1. Unpreparedness of the economy
All the respondents cited lack of preparedness of the economy as a major contribution to non-performing loans. The background of the economy prior to the shift into the multiple currency era was characterised by lack of financing which saw most of the Zimbabwean companies operating with inadequate working capital whilst in need of capital expenditure.

The banks that were aggressive in lending appeared to have overlooked this factor and advanced loans without fully advising the clients. Most banks rushed to give borrowers funds without properly analysing clients' requirements and trading activities.

2. Lack of client knowledge
Respondents also indicated that when the economy shifted to the multiple currency systems, companies did not have financial statements.

Documentation that was supplied by the companies was in Zimbabwean dollars and in particular share capital contributed by the companies. The basis of lending was mostly historically based with bias towards listed companies.

There was lack of due diligence and proper knowledge of the client's business. This saw most banks lending to borrowers with no capacity to service and repay back their loans.

3. Ethics and corporate governance Issues
Respondents highlighted that loans at their banks were being granted based on relationships with those that required funds. Most of such borrowers would fail to honor their obligations because they would not have been properly assessed.

4. Multi-borrowing

Most companies and individuals, even executives of companies accessed loans from more than one bank. Individuals were reported to moving pay points from one bank to another in-order to have access to loans clients deliberately borrowed from multiple sources with no intention of repaying loans and thrived on the information asymmetry that prevailed.

5. Weak internal systems
All locally owned banks were caught unaware on the strength of their internal systems. The shift from the Zimbabwean dollar to the multiple currency systems required re-alignment of the usual systems to suit the new environment.

6. High lending rates
Some respondents cited high lending rates as the reason to non-performing loans. The high lending rates contributed to most borrowers failing to service their loans.

7. Inadequate supervision by the Central Bank
From the survey, all respondents pointed to inadequate supervision by the Reserve Bank of Zimbabwe which led to gross violation of prudential guidelines.

Both studies came up with the following recommendations to policy makers and to the banks themselves on how they can address the situation

• Upgrade ICT to be able to implement models that will mitigate risks
• A credit bureau to facilitate the dissemination of credit information.

• Credit analysts to be trained in credit intelligence

• Commercial banks need to come up with workout strategies clearly defining how different types of loans at different stages are dealt to be dealt with.

• Supervisors should come up with devices that would enforce commercial banks to adhere to prudential guidelines.

• In cases of importers, commercial banks should ensure that documents are in place before making payments through swift. Clients have tendencies to misrepresent and then divert the funds to other uses.

• Conventional banks may adopt the buy and sale mechanism from Islamic banking where the bank purchases goods and services on behalf of the clients and sell the goods and services to them.
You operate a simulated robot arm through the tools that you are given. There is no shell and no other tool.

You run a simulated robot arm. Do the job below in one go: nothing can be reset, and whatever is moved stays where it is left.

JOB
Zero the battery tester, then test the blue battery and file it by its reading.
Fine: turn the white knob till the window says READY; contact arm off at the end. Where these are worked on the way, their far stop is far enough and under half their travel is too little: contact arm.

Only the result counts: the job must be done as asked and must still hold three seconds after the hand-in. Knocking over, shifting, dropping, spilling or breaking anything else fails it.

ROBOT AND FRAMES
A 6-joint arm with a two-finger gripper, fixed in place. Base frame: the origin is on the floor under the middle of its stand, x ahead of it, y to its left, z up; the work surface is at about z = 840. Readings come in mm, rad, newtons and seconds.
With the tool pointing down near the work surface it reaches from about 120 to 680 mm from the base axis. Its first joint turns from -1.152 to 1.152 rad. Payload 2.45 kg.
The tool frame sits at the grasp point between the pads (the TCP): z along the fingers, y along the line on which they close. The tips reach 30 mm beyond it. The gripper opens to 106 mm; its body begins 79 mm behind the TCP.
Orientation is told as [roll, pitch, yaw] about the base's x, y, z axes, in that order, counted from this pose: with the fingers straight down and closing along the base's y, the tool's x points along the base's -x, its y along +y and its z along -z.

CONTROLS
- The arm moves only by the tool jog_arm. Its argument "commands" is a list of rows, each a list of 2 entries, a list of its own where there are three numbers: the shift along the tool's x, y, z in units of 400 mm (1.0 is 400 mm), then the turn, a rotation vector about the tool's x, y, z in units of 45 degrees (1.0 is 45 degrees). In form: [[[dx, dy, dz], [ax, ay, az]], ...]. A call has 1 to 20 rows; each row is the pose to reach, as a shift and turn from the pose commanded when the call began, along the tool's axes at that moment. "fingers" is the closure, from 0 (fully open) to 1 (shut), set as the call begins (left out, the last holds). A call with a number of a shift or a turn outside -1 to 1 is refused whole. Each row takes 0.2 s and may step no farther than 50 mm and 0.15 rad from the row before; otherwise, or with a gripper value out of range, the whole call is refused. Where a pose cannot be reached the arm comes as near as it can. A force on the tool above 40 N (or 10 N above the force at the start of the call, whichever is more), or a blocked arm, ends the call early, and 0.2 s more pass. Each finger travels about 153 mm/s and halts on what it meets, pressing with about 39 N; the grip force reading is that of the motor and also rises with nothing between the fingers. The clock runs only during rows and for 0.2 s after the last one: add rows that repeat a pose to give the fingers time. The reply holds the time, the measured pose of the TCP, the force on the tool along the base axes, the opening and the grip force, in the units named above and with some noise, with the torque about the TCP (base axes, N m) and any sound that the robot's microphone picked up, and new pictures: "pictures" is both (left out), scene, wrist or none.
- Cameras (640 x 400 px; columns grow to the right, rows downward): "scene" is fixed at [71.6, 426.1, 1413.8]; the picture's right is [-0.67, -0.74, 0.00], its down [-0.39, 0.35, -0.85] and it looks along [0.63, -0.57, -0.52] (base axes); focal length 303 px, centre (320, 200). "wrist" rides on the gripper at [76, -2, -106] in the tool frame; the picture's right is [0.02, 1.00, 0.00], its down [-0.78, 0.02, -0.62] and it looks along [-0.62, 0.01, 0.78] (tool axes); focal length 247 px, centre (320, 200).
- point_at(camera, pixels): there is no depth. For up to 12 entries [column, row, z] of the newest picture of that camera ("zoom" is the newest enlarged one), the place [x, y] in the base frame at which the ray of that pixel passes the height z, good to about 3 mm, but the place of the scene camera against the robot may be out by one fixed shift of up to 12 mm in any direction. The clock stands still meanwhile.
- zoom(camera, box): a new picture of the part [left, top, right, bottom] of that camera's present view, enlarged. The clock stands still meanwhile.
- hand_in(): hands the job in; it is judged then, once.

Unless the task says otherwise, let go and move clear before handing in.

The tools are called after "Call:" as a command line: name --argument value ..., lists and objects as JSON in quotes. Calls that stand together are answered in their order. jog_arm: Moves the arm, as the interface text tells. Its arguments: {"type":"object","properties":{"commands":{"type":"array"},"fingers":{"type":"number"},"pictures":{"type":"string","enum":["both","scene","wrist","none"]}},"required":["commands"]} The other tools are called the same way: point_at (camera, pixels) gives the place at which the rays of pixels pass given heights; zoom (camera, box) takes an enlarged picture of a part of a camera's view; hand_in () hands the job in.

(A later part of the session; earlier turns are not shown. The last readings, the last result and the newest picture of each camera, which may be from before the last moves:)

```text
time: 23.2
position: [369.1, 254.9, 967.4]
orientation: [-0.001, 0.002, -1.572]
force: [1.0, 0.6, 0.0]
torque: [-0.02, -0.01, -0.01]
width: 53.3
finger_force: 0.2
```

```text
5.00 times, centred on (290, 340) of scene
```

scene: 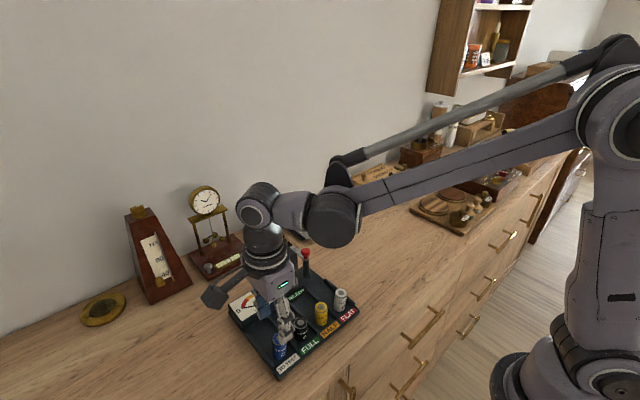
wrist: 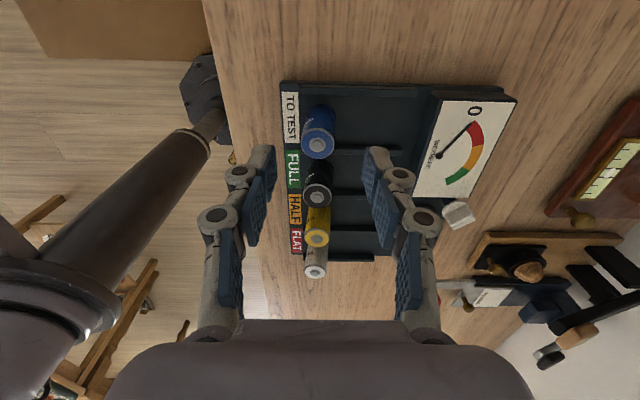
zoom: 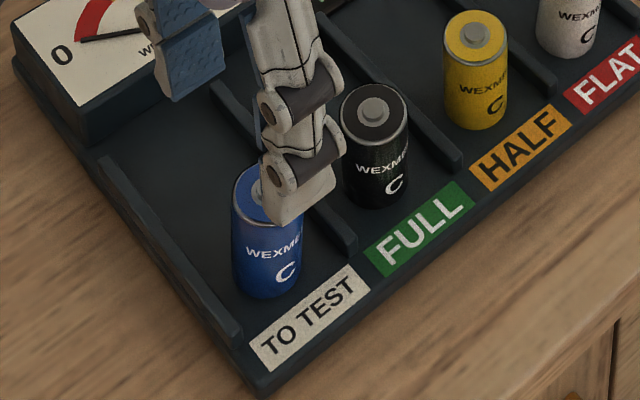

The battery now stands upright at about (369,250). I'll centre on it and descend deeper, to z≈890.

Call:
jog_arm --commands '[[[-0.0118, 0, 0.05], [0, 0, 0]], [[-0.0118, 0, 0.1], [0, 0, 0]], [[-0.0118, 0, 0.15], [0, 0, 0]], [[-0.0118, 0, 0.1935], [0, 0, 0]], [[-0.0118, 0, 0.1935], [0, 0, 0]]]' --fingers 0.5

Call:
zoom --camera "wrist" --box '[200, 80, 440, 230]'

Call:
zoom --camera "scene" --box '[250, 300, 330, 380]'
Conventional banking believes in funding directly which is difficult to look after.

• Impact of environmental factors such as natural disasters and government policy should be considered seriously during the credit assessment process.

• Banks to slow down on issuing loans to companies sectors that are currently not performing well.

• Loans in these sectors should only be granted if the borrower proves that they have the capacity to pay back loans given.

• Management needs to ensure that borrowed funds are being used for the intended purpose through enhanced credit monitoring.

This can be achieved by adopting a relationship management approach which helps management to have a closer look at the business as well as the characters of the senior managers running the organization.